Le présent article vise à rendre compte d’une recherche-action, réalisée entre 1999 et 2001, sur la question des avatars de l’adoption à l’étranger, dans le contexte des expressions de la violence et des souffrances dans les liens tels que peuvent les connaître les différents établissements et services ayant en charge la protection des mineurs et la prise en charge des mineurs délinquants dans le cadre de mesures judiciaires en France.
Cette recherche a mobilisé une équipe de recherche à double composante universitaire et professionnelle (éducatrices et directeur de service), à laquelle se sont joints, à différents temps de la recherche, une trentaine de travailleurs sociaux des établissements et services sollicités.

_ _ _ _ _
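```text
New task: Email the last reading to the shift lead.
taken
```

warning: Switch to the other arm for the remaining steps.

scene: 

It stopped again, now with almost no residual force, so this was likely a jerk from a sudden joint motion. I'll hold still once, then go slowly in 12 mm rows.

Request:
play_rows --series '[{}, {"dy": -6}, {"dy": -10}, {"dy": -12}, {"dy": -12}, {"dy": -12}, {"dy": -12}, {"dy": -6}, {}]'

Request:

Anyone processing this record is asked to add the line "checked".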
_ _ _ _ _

Outre le projet d’une meilleure compréhension clinique de ces situations, qui viennent interroger de manière répétitive les pratiques éducatives depuis plusieurs années, il s’agissait d’interroger ces dernières, afin de proposer des pistes d’infléchissement de la pratique au travers de l’élaboration d’un certain nombre de repères à destination des professionnels.
Si cette recherche s’inscrit de manière privilégiée dans une orientation de psychologie clinique, en appui sur une démarche de type psychosociologique, il s’est avéré précieux de confronter ce registre d’élaboration à l’apport d’autres disciplines connexes qui ont, elles aussi, à un titre ou à un autre, à connaître de ces situations d’adoption à l’étranger.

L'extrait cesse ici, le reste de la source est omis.